I was thinking about the balance between pragmatism and perfectionism. If you plot Perfectionism on the X axis against effectiveness on the Y, you get a right shifted curve. On the left slopes you’re just not being effective, and on the right slopes you probably never finish anything. In the middle is a point of maximum effectiveness - pragmatic peak, at the top of mount excellence, the pinnacle of awesome!

The peak of effectiveness against perfectionism

The fun part is, that in reality the mountain is rocky and craggy. It’s often foggy up near the top, so it’s hard to tell if you’re at the major peak or not. If you’re lucky there may be a  guide you can ask, or a map. It’s worth it, near the top the air is fresher, the view is great, and the sun is warm (when it’s shining).

What I think does happen on the slopes that is valuable is learning. On the left you might be learning from people who already know, and on the right you might be exploring processes and practices hitherto unknown.

And what can you find on the top of the mountain? Well if your company is anything like mine, you’ll find some programmers arguing about where the peak is! The smaller the boulders you’re arguing about, the closer you probably are to the top.

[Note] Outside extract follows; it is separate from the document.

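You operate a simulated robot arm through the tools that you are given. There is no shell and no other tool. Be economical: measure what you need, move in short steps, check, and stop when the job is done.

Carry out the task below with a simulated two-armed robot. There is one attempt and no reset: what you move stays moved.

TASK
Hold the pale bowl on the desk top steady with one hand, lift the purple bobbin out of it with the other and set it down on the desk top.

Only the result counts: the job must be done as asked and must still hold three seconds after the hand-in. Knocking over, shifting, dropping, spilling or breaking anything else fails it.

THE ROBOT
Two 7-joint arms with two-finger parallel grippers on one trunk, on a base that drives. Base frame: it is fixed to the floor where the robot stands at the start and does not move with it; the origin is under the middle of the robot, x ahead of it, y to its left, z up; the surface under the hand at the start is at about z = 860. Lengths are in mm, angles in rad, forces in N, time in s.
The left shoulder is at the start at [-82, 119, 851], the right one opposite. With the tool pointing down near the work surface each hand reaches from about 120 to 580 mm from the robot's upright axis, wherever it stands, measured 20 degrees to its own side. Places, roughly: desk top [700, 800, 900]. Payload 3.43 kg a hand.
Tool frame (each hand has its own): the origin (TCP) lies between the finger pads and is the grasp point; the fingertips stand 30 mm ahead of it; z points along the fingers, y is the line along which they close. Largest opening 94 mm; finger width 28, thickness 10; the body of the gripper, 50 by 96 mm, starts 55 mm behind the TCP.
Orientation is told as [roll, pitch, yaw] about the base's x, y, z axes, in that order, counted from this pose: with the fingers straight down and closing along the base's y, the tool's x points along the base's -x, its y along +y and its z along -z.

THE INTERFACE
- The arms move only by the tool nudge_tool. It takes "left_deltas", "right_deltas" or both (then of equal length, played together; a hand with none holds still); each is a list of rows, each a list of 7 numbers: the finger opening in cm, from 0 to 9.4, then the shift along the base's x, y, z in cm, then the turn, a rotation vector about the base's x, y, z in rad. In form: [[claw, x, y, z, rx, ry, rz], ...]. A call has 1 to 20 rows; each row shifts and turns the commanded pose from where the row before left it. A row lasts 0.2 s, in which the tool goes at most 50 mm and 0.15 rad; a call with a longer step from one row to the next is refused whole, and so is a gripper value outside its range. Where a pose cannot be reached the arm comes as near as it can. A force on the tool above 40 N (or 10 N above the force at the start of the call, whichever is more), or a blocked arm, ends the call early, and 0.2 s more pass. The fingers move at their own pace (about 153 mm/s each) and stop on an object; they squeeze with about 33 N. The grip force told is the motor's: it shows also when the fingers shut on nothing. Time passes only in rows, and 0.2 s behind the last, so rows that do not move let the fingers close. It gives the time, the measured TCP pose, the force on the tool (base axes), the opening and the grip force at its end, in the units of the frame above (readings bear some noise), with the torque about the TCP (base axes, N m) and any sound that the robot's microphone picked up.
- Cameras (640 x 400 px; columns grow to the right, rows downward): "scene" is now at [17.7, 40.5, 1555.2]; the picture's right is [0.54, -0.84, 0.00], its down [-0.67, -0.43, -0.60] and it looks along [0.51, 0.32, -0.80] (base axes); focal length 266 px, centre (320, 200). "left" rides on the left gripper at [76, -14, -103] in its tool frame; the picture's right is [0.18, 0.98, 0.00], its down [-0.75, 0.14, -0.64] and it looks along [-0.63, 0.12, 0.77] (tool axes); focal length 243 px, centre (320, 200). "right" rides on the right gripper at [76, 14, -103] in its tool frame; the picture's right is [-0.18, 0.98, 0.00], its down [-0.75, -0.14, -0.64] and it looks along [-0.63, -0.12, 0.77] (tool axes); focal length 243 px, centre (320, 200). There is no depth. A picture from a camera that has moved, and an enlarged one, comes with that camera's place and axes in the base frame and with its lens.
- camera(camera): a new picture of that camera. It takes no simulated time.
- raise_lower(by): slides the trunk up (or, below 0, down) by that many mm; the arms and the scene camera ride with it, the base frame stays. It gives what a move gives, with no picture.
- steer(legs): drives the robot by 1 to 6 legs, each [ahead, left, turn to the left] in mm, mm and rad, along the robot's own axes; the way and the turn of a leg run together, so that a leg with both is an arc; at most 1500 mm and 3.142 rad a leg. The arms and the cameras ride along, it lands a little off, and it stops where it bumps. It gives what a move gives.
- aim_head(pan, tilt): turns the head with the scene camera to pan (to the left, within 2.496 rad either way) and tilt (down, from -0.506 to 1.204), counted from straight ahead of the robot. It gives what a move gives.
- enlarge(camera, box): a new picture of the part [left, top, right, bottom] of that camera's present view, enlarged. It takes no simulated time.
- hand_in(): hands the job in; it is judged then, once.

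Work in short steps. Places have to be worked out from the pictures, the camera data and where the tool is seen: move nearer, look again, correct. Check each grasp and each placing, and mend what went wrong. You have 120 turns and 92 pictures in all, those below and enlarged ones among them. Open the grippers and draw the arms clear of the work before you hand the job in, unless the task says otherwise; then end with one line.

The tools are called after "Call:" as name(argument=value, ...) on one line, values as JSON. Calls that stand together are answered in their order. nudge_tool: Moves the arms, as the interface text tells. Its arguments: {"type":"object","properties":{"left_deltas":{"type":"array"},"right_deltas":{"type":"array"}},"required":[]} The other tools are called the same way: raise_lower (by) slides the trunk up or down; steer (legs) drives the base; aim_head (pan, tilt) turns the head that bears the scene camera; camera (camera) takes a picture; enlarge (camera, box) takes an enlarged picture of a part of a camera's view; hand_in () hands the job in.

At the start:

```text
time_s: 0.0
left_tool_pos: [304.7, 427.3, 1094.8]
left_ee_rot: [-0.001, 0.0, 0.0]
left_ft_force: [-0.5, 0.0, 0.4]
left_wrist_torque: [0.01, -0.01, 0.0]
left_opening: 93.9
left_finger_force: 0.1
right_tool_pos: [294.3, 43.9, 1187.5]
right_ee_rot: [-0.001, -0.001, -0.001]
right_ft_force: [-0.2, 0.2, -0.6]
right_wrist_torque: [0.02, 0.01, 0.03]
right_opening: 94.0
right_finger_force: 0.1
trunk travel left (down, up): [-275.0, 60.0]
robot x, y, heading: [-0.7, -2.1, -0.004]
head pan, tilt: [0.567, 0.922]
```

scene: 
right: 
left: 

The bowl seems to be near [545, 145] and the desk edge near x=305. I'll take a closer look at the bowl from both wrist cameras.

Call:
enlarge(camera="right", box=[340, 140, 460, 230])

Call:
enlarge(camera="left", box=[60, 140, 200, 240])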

Two people arguing over stood on boulders

This metaphor seems to be almost infinitely extendable, and maybe I’ll draw up a few more cards one day. It’s worth remembering that your current project, and your next project, are probably on whole different mountains! Team size, tech stack and the work you’re doing all change the kind of perfectionism that is going to work best. It’s also possible you’re mountain is really a volcano, and tectonic shifts in scope or learning may move the peak even as you’re climbing.

It might be pragmatic to stay on the left side of the slope in order to stay in sight of colleagues who are still climbing. What you mustn’t do is settle with sitting on the slopes, not climbing, because it seems too steep. Try and work around it. Climb as a team, or maybe find a guide who has climbed similar peaks before.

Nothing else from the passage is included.